At the moment the family law assumes parenting should be shared equally when parents separate, but Mr Perrett argues that unfairly puts both parents on the same footing when a dispute begins, regardless of their conduct.
The Brisbane MP told the House of Representatives he was inspired to put forward the bill after the shocking murder of Brisbane woman Hannah Clarke and her three children at the hands of her former partner.
“Their horrific murders created an outpouring of grief, and promises by leaders to act, to make a difference,” Mr Perrett said.
“There were fine words spoken in the aftermath of Hannah Clarke’s murder, but they echo hollower and hollower every day that they’re not followed up with simple, no-cost action.”
Mr Perrett said the current legislation was difficult to understand.
“There is a widely held misconception that equal shared parental responsibility means equal shared care — that is that parents will spend equal time with their children,” he told Parliament.
“This misconception sets up a false expectation that parents have some right to guarantee equal time with their children.
“This can incentivise an abusive partner to litigate their parenting dispute.

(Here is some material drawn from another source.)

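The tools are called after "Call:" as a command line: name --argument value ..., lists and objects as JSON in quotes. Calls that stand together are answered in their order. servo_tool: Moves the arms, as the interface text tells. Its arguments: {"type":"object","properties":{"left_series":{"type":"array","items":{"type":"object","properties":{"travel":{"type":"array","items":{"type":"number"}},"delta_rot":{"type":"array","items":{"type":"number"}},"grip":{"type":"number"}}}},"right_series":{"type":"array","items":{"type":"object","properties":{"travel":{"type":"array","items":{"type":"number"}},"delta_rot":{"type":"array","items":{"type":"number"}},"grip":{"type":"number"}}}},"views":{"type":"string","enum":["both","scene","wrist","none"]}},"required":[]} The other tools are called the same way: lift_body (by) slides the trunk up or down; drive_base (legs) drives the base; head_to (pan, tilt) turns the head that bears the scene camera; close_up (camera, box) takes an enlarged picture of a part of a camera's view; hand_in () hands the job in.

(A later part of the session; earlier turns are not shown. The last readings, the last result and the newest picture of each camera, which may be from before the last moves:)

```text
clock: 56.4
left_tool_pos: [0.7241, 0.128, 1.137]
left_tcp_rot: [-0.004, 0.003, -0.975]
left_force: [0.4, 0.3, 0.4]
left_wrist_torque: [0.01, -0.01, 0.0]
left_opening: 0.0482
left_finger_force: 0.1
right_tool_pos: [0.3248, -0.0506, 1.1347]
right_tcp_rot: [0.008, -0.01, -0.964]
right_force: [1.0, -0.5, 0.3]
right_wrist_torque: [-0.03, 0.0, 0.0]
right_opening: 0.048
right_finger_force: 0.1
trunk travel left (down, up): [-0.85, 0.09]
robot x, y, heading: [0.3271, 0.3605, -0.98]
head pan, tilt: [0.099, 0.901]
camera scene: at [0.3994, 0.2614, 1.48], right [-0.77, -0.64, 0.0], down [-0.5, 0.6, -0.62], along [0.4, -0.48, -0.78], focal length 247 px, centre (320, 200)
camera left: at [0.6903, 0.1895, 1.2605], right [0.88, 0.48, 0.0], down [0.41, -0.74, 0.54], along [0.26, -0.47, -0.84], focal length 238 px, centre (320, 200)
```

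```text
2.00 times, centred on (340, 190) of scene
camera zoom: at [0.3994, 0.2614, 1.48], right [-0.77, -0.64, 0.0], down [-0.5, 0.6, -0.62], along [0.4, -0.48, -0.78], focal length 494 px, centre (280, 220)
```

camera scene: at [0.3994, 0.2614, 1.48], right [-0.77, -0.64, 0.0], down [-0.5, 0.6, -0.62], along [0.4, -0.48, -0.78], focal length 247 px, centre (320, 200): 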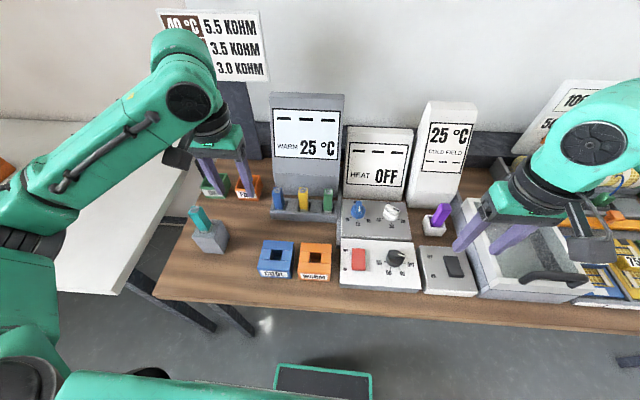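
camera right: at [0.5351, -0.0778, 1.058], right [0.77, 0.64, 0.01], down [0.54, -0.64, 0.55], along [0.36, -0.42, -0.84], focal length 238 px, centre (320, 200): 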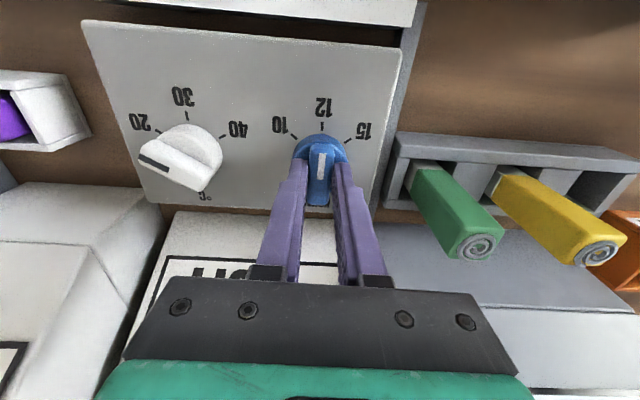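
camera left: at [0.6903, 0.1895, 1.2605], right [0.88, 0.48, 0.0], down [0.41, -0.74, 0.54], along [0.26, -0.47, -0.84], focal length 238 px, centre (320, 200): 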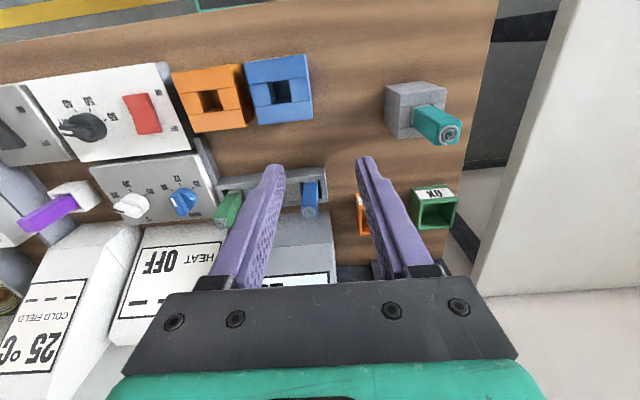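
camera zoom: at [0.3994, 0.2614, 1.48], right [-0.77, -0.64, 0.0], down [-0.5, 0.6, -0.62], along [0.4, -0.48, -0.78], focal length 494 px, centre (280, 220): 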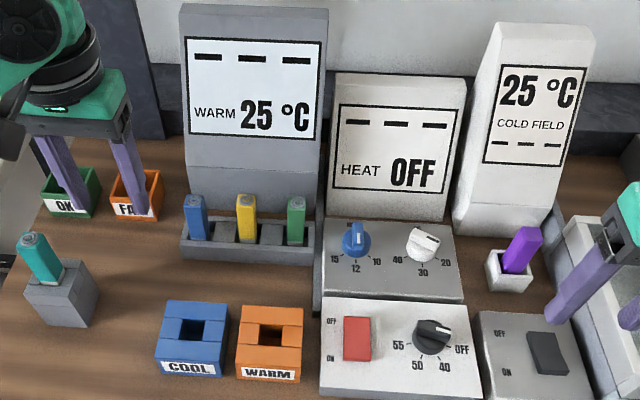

It may lead to a parent agreeing to an unsafe parenting arrangement, in the belief that they have no choice.”
The Small Steps 4 Hannah Foundation was established after Ms Clarke’s murder, raising awareness of domestic violence and parenting concerns.
The organisation’s chair, Laura Bos, backed Mr Perrett’s proposal and argued the changes were “gender neutral” and aimed at protecting the wellbeing of children.
“This is not necessarily always a male who is abusive in the relationship, it can also be a female,” Ms Bos said.
“When a couple splits up, and they’ve got children, you start at 50/50 in terms of care — that’s where the presumption lies.
Numerous inquiries presented to Parliament have called for a scrapping of the presumption, which was introduced in 2006.
Ms Bos said she believed parenting orders were one of the most sensitive aspects of family breakdowns, and said there was evidence of how the arrangements were also used to exacerbate family disputes.
“What we start to really see is a pattern of the system, and particularly around child support and child custody, being almost used as a tool of control and of choice to inflict financial pain, inflict emotional pain, and also become a part of a continuing sequence of coercive control,” she said.
Being a private member’s bill, the legislation would need the support of the Coalition to even be voted on, let alone pass Parliament.
“I know the Coalition needs the votes of One Nation in the other place [the Senate], and this bill will annoy that political party,” Mr Perrett said as he introduced the bill.
“Nevertheless, today I will commence the journey towards legislative change.
“The coronavirus has taught us many things, not just how to wash our hands properly, but also that when there’s genuine will Australians can work together to achieve great things.”
The Federal Government launched an inquiry into the family law system last September, after lobbying from One Nation leader Pauline Hanson.
Senator Hanson has long campaigned for a greater emphasis on men’s rights in family disputes.
A Senate inquiry established after Ms Clarke’s murder recently reported back to Parliament despite taking no submissions and holding no hearings.
Senior ministers, including Social Services Minister Anne Ruston and Minister for Women Marise Payne, expressed surprise at the inquiry’s conduct, and announced another probe just days later.